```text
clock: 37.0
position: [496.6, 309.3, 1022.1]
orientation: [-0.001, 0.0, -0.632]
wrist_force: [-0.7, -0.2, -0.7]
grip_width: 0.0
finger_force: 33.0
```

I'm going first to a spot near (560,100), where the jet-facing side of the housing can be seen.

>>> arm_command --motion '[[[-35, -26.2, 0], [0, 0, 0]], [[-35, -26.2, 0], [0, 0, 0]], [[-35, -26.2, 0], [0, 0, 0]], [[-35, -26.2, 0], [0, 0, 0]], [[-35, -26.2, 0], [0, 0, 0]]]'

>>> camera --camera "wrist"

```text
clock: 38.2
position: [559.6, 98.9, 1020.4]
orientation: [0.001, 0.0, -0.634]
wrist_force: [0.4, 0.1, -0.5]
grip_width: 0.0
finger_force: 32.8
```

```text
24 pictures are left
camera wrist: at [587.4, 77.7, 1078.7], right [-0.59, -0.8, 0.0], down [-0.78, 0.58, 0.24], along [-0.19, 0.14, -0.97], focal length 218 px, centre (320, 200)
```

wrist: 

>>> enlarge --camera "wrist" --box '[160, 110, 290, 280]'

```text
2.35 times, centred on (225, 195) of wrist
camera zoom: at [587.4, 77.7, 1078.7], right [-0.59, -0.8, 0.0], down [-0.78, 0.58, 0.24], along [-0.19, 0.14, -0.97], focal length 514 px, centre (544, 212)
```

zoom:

- _What to produce_
Reproduce the data, keeping every line exactly the same.

- _Exercise solution_
```text
clock: 37.0
position: [496.6, 309.3, 1022.1]
orientation: [-0.001, 0.0, -0.632]
wrist_force: [-0.7, -0.2, -0.7]
grip_width: 0.0
finger_force: 33.0
```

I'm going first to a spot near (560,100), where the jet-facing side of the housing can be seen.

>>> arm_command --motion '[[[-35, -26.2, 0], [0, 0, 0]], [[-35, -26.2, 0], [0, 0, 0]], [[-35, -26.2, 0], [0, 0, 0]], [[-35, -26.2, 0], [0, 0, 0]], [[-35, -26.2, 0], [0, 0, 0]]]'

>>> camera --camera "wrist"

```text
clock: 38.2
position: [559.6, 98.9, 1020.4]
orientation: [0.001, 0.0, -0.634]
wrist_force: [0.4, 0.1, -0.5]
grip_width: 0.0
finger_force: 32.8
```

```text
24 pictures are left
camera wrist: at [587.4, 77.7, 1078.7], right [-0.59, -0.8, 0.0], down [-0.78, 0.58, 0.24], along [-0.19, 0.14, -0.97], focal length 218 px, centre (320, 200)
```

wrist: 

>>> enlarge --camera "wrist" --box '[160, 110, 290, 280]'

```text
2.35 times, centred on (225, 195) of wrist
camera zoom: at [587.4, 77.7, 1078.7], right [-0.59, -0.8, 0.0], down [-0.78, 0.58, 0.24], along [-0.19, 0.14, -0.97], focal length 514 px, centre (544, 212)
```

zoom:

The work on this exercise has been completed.